## Exercise directions
Select and reproduce each line of the listing below that bears the string "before".

-- BEGIN Given information --

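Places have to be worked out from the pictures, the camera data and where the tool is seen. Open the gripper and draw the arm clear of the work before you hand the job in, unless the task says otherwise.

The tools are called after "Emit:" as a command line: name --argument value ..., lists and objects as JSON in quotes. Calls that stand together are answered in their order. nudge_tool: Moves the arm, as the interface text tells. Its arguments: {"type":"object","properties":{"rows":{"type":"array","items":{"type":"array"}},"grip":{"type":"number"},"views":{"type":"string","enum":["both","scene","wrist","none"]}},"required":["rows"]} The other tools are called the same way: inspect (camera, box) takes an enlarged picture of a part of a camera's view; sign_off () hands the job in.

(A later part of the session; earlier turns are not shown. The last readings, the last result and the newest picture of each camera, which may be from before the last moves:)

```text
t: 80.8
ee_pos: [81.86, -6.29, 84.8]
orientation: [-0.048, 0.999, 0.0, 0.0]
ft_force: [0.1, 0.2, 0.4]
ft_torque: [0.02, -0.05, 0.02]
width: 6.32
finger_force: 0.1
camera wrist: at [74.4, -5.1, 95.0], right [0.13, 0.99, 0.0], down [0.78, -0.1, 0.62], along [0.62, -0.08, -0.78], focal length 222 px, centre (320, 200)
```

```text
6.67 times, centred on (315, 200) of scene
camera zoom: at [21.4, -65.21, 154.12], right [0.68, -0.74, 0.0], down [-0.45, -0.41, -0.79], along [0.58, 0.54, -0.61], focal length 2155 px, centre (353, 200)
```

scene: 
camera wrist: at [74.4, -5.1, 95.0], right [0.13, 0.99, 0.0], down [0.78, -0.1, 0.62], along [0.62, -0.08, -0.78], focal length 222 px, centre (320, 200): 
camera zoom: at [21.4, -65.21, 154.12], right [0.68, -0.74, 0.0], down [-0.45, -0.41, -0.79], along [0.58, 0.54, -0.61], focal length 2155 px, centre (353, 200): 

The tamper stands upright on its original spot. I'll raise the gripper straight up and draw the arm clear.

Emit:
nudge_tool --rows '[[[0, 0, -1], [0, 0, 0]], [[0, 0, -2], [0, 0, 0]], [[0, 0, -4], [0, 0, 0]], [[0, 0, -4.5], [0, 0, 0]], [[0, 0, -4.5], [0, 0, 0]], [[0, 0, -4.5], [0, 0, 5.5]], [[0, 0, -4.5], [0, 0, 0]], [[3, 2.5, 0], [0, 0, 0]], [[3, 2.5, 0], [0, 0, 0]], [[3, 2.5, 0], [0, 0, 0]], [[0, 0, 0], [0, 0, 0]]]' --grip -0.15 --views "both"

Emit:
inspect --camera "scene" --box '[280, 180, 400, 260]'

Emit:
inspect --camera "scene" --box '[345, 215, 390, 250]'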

-- END Given information --

## Written solution
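Places have to be worked out from the pictures, the camera data and where the tool is seen. Open the gripper and draw the arm clear of the work before you hand the job in, unless the task says otherwise.
(A later part of the session; earlier turns are not shown. The last readings, the last result and the newest picture of each camera, which may be from before the last moves:)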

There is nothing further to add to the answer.